● What this task involves
Quote the listing below in its entirety.

─── Data shown ───

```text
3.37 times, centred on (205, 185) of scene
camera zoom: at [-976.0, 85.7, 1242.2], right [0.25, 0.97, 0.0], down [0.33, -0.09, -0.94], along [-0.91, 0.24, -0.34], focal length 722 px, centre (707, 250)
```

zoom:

───

● Worked solution
```text
3.37 times, centred on (205, 185) of scene
camera zoom: at [-976.0, 85.7, 1242.2], right [0.25, 0.97, 0.0], down [0.33, -0.09, -0.94], along [-0.91, 0.24, -0.34], focal length 722 px, centre (707, 250)
```

zoom:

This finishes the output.